Dopo l’introduzione di Linda Martell, Beyoncé schiocca le dita e chiede ritmo. Scatta Ya Ya, con le interpolazioni di These Boots are Made for Walkin’ di Nancy Sinatra e Good Vibrations dei Beach Boys che iniettano un’atmosfera spensierata mentre Beyoncé gioca con la voce, prima entrando in modalità Marilyn Monroe, poi ringhiando alla Elvis Presley e c’è anche un po’ del ruggito di Tina Turner, forse un cenno a un altro pioniere che ha saltato i generi con convinzione.

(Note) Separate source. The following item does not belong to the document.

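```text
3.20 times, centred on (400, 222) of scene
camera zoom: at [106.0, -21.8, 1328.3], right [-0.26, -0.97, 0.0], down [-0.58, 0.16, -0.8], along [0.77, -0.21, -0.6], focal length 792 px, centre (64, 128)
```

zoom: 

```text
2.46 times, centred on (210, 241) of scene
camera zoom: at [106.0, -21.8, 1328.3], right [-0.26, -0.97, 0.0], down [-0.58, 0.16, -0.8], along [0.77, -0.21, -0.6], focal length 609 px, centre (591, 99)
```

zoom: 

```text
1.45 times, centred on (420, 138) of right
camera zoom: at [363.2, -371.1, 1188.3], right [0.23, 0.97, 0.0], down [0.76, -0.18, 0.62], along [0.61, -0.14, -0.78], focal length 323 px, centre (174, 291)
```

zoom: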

In Daughter Beyoncé interpreta alcuni dei versi di “”Caro mio ben”una celebre aria – cantata, negli anni, anche da Montserrat Caballé, Luciano Pavarotti e Cecilia Bartoli – di una breve opera da camera composta nel Settecento da Tommaso Giordani, nato a Napoli tra il 1730 e il 1733 e scomparso a Dublino nel 1806. Nel lyric video del brano, disponibile su YouTube, la videocamera riprende dal basso la statua di una Madonna con delle candele accese. 

C’è il soft-rock di Bodyguard e una traccia hip-hop, Spaghetti, ma l’’album è il più melodico di quelli registrati da Beyoncé. Eppure, è tutto concettualmente legato insieme, onorando le radici nere del country (ci sono acclamazioni e interpolazioni significative di Sister Rosetta Tharp e Chuck Berry), promuovendo l’orgoglio nero e affrontando il razzismo endemico, spingendo al contempo i generi musicali americani più pallidi verso tale mentalità. Sbalorditivo futurismo afro.

Cowboy Carter è il secondo di tre album di una trilogia rinascimentale e un’altra enorme dimostrazione della gamma e dell’abilità di un artista commerciale molto popolare che continua a diventare più audace. Capolavoro.